Your answer is an exact quotation from the page text: it starts at "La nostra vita" and ends at "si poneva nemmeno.".

====== Page text ======

21 Marzo 2024

La nostra vita è già cambiata e cambierà ancor di più nei prossimi anni, in una manciata di tempo. D’altra parte, già oggi ci siamo abituati a un mondo diverso rispetto a soli pochi decenni fa: i tifoni non sono più appannaggio di paesi lontani ma si abbattono anche sulle nostre città, come avvenne la scorsa estate quando Milano fu devastata con migliaia di alberi sradicati e distrutti dalla furia del vento e della tempesta. Abbiamo inverni senza neve, con gran parte delle stazioni sciistiche del nostro Paese in crisi che si interrogano sul loro futuro: quante resisteranno ai cambiamenti climatici delle prossime stagioni? Eppure, solo venti o trenta anni fa il problema non si poneva nemmeno.

====== Data segment ======

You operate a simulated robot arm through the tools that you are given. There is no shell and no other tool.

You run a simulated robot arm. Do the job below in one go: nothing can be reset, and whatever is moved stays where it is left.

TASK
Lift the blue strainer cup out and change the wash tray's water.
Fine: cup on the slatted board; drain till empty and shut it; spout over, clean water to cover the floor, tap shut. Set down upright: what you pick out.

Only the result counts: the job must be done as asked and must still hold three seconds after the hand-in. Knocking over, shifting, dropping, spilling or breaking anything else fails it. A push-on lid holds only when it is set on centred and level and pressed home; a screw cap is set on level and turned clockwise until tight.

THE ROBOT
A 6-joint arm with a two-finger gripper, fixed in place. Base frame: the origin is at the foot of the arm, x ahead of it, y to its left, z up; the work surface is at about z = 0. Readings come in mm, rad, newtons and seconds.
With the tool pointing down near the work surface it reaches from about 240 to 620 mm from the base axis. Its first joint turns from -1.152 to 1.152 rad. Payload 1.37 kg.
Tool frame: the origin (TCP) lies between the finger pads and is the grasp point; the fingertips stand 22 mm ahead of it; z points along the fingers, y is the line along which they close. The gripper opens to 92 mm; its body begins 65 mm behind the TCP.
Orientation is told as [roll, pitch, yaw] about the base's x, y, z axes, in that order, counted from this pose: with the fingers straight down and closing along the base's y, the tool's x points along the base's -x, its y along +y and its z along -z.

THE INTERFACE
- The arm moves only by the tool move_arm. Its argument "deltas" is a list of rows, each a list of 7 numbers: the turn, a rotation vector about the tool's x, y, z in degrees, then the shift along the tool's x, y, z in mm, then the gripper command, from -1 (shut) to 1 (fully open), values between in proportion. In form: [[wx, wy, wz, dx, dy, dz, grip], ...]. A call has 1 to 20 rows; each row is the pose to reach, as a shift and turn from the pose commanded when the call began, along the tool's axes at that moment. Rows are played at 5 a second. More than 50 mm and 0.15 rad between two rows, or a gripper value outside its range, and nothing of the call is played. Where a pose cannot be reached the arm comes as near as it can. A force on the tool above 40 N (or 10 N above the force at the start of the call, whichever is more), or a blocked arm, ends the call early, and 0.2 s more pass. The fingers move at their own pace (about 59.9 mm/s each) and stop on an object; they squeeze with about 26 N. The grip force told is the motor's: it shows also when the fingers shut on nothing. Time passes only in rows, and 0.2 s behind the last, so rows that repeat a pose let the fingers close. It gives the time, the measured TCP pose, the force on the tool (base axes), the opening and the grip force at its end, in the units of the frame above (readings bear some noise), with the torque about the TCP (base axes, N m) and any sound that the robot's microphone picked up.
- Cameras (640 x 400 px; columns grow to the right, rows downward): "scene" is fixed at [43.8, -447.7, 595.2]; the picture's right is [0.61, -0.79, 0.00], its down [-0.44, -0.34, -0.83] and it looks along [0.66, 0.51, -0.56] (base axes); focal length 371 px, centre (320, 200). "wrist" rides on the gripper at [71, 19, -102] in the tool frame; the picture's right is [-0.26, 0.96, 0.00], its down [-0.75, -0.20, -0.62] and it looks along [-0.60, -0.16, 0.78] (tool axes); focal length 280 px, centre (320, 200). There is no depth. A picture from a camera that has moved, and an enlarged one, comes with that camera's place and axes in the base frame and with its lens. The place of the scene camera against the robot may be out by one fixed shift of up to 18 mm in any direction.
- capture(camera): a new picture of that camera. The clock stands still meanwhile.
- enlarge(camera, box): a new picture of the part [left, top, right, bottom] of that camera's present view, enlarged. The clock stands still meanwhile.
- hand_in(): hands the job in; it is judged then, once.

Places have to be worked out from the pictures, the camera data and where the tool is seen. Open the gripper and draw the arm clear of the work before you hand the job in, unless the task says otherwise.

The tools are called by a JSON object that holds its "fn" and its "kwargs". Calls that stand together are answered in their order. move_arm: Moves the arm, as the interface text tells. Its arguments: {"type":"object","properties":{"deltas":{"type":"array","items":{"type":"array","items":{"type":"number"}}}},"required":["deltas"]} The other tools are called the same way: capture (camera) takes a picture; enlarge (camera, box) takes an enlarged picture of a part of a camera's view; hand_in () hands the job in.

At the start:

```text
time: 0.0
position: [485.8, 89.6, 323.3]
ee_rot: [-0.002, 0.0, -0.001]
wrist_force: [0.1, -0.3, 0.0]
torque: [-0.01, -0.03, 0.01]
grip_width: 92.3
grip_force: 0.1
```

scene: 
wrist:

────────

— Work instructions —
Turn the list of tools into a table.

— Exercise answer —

======

— Exercise answer —
La nostra vita è già cambiata e cambierà ancor di più nei prossimi anni, in una manciata di tempo. D’altra parte, già oggi ci siamo abituati a un mondo diverso rispetto a soli pochi decenni fa: i tifoni non sono più appannaggio di paesi lontani ma si abbattono anche sulle nostre città, come avvenne la scorsa estate quando Milano fu devastata con migliaia di alberi sradicati e distrutti dalla furia del vento e della tempesta. Abbiamo inverni senza neve, con gran parte delle stazioni sciistiche del nostro Paese in crisi che si interrogano sul loro futuro: quante resisteranno ai cambiamenti climatici delle prossime stagioni? Eppure, solo venti o trenta anni fa il problema non si poneva nemmeno.